Provided data:
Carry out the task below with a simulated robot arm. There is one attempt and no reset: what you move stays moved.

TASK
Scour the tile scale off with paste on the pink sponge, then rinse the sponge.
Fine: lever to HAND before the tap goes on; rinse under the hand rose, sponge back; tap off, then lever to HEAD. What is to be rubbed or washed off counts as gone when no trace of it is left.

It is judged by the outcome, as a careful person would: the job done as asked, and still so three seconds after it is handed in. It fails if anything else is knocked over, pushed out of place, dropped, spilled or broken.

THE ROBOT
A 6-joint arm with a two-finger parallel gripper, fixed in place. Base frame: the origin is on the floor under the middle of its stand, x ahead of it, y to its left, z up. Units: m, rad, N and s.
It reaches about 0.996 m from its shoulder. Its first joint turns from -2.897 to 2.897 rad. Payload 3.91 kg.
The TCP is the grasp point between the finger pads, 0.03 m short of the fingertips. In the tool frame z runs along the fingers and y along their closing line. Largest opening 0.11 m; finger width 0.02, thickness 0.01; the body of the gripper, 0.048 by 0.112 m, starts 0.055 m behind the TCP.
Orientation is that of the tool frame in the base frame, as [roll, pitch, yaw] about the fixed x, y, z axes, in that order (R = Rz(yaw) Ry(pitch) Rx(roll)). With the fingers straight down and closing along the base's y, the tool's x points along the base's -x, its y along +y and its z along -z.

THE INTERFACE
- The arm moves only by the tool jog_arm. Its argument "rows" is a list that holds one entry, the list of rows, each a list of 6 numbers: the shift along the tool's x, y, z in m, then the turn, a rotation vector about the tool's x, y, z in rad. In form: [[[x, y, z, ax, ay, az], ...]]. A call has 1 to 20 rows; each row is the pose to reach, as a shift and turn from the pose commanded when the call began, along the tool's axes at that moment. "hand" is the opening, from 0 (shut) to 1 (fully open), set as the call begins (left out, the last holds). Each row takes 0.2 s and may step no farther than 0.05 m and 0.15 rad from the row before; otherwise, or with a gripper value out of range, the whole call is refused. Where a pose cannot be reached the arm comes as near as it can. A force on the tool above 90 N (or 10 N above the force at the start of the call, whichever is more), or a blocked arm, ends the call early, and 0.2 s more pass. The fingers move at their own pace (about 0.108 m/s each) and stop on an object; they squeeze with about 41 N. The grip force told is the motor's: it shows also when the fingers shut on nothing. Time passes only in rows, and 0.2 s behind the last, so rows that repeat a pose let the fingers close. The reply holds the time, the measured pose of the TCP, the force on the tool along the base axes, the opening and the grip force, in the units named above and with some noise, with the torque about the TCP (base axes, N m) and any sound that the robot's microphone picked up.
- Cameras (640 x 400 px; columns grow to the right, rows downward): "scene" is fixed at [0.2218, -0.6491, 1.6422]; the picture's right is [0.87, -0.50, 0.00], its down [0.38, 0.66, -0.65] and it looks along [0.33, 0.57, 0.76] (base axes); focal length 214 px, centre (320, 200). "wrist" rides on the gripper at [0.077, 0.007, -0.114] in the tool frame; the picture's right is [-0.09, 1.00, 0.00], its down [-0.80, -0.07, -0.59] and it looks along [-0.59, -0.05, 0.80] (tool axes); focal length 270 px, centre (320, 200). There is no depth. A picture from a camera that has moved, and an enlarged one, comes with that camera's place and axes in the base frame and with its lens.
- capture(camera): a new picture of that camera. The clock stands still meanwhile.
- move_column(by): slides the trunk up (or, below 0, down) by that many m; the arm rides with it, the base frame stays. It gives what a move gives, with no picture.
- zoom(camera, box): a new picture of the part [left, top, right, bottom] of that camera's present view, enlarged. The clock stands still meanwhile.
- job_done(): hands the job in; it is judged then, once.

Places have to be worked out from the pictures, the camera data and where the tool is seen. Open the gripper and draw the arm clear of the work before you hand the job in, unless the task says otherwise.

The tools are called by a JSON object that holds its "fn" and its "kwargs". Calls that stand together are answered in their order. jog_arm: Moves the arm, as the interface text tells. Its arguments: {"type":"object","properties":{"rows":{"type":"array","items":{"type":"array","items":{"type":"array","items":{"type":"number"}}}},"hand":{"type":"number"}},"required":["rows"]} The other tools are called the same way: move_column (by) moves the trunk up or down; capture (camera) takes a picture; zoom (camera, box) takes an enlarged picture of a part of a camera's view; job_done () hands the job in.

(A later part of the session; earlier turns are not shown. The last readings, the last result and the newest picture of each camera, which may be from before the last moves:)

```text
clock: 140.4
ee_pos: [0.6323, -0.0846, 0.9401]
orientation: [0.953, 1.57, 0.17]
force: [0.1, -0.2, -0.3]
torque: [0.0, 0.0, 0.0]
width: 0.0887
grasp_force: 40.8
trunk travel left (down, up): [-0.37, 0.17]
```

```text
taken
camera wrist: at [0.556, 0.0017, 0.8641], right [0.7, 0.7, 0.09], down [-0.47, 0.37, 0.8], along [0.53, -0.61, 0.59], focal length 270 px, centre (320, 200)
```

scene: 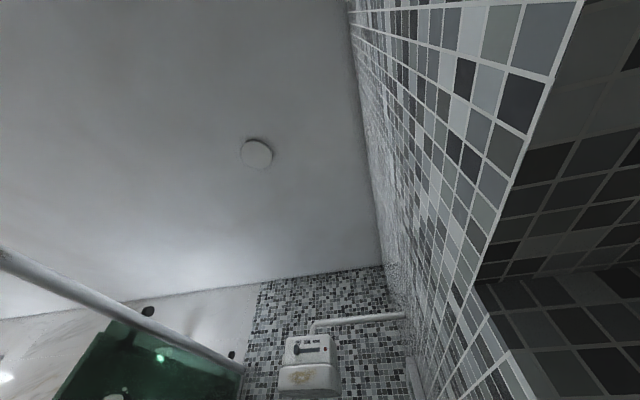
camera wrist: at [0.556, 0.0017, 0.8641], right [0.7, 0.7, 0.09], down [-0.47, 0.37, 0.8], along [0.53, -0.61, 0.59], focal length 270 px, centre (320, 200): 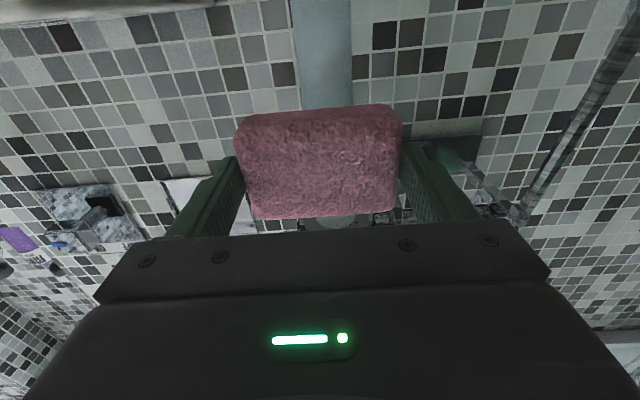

Your task: Copy every line in the listing above where the string "clock" turns up.

Output of the task:
- capture(camera): a new picture of that camera. The clock stands still meanwhile.
- zoom(camera, box): a new picture of the part [left, top, right, bottom] of that camera's present view, enlarged. The clock stands still meanwhile.
clock: 140.4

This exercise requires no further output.